Excerpt:
Last Friday around 500 Muslims in New York marched to NYPD headquarters in lower Manhattan to protest police infiltration of mosques and surveillance in Muslim areas. It is noteworthy that we have never, in 10 years since 9/11, seen Muslims anywhere in the U.S. mount a demonstration of comparable size against Islamic jihad terrorism and the supposed "hijacking" of Islam by terrorists. Even worse, the protesters failed to explain how they would propose to stop Islamic jihad terrorism in the U.S. without this kind of vigilance.
One protester asserted: "Had this been happening to any other religious group, all of America would be outraged." That is probably true, because no other religious group has provided any cause for such surveillance. If any group did so, then it would be incumbent upon the NYPD and all other law enforcement bodies to do the same things they have done in reaction to Islamic jihad terrorism, while of course ending immediately any surveillance or other procedure that violates constitutional protections.

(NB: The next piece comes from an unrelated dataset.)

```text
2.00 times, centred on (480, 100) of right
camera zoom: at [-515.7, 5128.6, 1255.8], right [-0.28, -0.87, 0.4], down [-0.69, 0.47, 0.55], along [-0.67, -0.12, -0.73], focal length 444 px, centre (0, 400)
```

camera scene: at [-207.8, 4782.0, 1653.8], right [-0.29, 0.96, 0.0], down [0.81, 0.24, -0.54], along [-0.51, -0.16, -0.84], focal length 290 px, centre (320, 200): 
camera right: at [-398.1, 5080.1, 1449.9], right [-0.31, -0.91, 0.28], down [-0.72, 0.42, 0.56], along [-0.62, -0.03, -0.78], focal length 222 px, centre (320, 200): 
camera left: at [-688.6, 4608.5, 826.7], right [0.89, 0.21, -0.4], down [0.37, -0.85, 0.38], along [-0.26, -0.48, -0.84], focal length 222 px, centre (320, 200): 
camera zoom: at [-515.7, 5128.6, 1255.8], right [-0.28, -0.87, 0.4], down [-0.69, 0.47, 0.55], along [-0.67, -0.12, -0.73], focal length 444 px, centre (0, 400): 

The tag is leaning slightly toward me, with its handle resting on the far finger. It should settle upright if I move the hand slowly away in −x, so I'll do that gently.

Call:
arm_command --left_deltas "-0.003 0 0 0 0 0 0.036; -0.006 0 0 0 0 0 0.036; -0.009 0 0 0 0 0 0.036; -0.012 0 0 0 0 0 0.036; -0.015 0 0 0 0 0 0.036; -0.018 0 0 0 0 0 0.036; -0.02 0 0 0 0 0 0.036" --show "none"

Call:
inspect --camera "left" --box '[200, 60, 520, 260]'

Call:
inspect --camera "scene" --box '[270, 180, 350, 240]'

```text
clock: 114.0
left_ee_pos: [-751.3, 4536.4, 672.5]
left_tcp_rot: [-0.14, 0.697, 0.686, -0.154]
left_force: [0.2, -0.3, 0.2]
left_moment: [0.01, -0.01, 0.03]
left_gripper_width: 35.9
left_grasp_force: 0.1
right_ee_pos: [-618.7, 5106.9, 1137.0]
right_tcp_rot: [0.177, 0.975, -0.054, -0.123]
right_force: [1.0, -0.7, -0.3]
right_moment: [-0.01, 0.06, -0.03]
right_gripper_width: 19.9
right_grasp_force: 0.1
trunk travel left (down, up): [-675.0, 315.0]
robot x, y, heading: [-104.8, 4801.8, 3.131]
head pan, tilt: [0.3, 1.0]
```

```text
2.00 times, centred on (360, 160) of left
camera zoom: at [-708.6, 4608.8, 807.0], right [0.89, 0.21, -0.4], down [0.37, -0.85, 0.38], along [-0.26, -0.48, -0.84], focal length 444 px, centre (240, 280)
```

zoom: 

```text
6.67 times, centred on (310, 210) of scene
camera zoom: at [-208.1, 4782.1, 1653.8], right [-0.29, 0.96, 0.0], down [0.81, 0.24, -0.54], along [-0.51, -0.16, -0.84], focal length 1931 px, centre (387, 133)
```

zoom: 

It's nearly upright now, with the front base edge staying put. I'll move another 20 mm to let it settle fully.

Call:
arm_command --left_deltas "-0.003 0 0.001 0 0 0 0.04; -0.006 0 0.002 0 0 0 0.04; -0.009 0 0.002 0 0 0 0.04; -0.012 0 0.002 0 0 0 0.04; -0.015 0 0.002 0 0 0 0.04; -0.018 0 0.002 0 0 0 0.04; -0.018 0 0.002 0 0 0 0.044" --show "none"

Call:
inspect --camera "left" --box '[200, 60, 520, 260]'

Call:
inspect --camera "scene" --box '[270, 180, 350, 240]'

For these protesters to have behaved as if the surveillance of their mosques and communities was motivated by simple "racism" and "Islamophobia" required them to ignore a particularly significant elephant in the room: the ongoing and increasingly common reality of jihad terror plots in the United States. And ignore it they did: "We're peaceful people. We don't deserve to be under surveillance," said one protester. Another complained: "They think that all Muslims are criminals, and it's not right."